Twitter: a great tool for messaging friends, reading random strangers’ musings on life’s daily events, and having conversations with brands and people you might never engage with otherwise. (Great for poking fun at others, too.)
However, most Twitter users have felt the frustration that comes whenever you have something really interesting and salient to say—only, it’s more than 140 characters long, so you have to do a bit (or a lot) of self-editing before your thoughts can go online. Some might argue that this is one of Twitter’s better features, as it forces you to be concise and interesting with whatever it is you’re posting (or just post 10 back-to-back tweets like a numbered list, which is always annoying).

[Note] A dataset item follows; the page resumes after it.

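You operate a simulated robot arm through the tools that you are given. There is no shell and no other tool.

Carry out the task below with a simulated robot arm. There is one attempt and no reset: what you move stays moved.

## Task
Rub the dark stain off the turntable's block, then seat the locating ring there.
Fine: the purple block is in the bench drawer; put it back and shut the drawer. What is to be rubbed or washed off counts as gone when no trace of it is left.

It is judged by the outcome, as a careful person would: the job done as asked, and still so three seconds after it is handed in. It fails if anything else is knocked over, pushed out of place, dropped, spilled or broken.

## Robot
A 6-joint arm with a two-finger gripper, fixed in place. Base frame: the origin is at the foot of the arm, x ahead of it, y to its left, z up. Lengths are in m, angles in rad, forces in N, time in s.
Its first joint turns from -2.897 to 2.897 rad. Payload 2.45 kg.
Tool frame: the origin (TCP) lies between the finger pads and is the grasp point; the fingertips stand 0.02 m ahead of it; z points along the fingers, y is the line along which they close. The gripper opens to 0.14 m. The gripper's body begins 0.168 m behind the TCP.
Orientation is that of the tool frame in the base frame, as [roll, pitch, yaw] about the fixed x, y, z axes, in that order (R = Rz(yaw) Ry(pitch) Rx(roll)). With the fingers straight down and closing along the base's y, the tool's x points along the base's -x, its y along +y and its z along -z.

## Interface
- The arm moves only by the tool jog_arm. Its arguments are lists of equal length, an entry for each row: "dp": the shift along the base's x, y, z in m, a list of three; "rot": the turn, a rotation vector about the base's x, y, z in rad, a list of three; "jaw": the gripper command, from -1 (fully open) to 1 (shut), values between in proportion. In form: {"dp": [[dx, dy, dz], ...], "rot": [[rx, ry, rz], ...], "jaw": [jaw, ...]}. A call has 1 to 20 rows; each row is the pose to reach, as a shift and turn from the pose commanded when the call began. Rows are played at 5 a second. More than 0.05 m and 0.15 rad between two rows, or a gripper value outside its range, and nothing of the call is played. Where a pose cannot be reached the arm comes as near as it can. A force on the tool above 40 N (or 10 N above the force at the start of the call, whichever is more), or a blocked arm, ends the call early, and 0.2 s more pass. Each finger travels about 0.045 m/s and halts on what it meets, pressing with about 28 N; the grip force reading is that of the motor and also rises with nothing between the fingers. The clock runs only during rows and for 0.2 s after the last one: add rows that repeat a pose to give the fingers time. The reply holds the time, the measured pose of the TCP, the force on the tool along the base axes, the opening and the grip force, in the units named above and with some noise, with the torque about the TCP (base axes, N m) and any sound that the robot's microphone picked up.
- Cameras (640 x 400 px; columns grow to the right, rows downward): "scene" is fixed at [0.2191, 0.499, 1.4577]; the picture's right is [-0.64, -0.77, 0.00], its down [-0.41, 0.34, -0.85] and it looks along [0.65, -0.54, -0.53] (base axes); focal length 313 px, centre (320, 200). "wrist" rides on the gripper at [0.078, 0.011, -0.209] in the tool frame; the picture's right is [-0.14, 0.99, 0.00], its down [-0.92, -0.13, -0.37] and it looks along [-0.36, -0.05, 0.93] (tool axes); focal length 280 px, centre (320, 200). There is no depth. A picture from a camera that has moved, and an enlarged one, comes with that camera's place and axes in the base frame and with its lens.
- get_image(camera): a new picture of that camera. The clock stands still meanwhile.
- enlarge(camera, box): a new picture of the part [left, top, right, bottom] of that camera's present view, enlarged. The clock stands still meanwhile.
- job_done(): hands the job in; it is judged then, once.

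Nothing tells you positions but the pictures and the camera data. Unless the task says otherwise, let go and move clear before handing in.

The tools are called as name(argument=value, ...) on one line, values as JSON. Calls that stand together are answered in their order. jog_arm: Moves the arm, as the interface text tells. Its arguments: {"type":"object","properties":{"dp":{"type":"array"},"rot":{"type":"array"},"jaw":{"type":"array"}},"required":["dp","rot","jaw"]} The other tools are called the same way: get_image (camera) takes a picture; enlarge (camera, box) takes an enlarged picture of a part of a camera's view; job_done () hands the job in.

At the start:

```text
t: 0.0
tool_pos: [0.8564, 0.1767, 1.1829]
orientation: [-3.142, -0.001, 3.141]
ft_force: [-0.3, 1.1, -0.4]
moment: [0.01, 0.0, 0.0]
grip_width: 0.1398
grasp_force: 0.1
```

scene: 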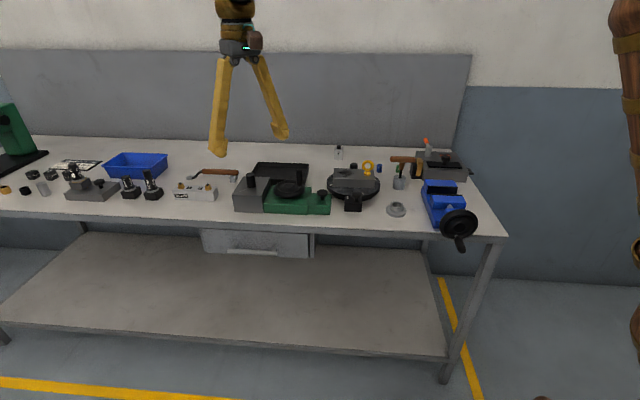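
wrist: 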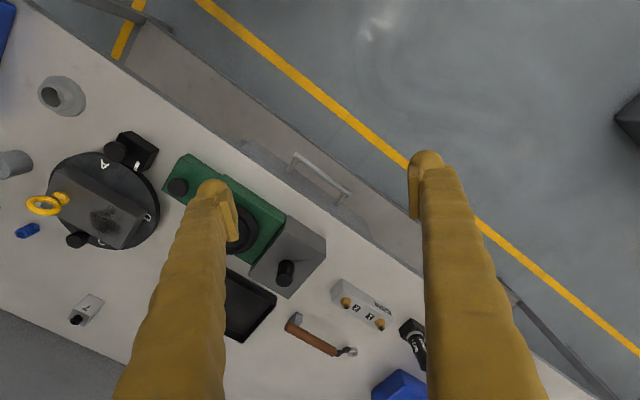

Not Eugene Wei, though. The former senior vice president for product and marketing at Hulu, and former vice president for product at Flipboard, thinks that it’s time for Twitter to ditch its unnecessary character count.
“The power of Twitter, deep down, is that it’s a public messaging protocol. The 140 character limit is not its secret power. The network is,” Wei wrote.
“Yes, a 140 character limit enforces some concision in writing, rewarding the witty among us, but it also alienates a lot of people who hate having to edit a thought multiple times just to fit in the arbitrary limit. Lots of those people abandoned Twitter and publish on Facebook instead. Twitter could always choose to limit how much of a Tweet to display in the Timeline so as to allow for a higher vertical density of Tweets in the timeline, when people are scanning,” he later added.
And it’s not like Twitter hasn’t already taken away the limit on other aspects of the service. Twitter famously (and finally) removed the 140-character limit for direct messages last month—years in the making, we’d argue. However, the service was quick to note that it’s unlikely this expansion of text will ever hit Twitter’s core messaging.
“You may be wondering what this means for the public side of Twitter. In a word, nothing. Tweets will continue to be the 140 characters they are today, rich with commentary as well as photos, videos, links, Vines, gifs, and emoji. So, start working on those sonnets,” read Twitter’s blog post.
To Wei, that’s not good enough. Adding in a “read more” link to a Tweet is hardly a deal-breaking feature. And that’s just one fix. There are plenty of other changes Twitter could make to really increase the effectiveness of its network for conversations (including fixing the whole bit about putting a period before a user’s Twitter name in replies, or the fact that Twitter use names count in one’s 140-character limit and stifle one’s ability to have a conversation with many Twitter users at once).
Features can and should change, Wei argues. And he doesn’t think that these changes will take away from Twitter’s core functionality, nor will they really alienate users who have gotten used to Twitter’s limitations.
“When social networks come into their own, when they realize their power is not in any one feature but in the network itself, they make changes like this that seem heretical. They aren’t. Instead, these are fantastic developmental milestones, indicative of a network achieving self-awareness. A feature is trivial to copy. A network, on the other hand, is like a series of atoms that have bonded into a molecule. Not so easy to split,” Wei wrote.